▸ **Problem statement**:
Note how many lines include the word "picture", and give that number by itself.

Start Data

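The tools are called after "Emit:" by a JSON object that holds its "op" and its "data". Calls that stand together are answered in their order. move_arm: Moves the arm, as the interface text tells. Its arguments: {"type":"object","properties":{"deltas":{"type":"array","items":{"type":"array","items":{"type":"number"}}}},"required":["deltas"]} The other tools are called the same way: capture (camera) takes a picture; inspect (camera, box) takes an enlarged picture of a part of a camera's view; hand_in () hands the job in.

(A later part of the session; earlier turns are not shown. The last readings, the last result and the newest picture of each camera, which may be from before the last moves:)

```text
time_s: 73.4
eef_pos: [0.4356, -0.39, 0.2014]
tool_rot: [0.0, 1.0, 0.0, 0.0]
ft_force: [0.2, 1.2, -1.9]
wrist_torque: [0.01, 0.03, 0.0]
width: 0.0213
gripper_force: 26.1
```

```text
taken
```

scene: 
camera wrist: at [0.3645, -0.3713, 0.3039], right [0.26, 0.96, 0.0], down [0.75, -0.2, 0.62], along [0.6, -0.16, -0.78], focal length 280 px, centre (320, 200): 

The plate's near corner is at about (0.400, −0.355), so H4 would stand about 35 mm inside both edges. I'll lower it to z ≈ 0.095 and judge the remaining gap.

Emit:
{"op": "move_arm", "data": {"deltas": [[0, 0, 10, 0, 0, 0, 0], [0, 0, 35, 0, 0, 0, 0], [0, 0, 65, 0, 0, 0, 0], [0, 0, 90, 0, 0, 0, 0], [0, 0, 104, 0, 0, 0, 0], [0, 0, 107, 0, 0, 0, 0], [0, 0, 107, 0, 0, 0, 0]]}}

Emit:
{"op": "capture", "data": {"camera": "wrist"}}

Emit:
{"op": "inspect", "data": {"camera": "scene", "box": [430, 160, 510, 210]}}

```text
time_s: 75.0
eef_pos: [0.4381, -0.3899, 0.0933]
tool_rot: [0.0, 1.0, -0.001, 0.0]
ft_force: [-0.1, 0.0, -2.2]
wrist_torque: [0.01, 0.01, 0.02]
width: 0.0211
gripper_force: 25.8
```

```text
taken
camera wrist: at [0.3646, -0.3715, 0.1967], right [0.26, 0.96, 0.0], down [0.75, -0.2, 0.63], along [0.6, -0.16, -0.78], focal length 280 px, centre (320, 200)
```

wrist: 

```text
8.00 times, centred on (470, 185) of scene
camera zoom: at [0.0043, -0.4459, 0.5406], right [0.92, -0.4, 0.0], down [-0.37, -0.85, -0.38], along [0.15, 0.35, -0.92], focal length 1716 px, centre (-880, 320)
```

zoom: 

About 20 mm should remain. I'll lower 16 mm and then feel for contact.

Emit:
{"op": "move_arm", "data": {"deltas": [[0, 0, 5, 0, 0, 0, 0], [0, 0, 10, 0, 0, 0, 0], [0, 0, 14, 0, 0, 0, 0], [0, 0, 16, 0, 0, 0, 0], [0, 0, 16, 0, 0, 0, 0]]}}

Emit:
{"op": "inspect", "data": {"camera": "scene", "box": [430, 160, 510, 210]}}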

End Data

▸ **Solution for this task**:
2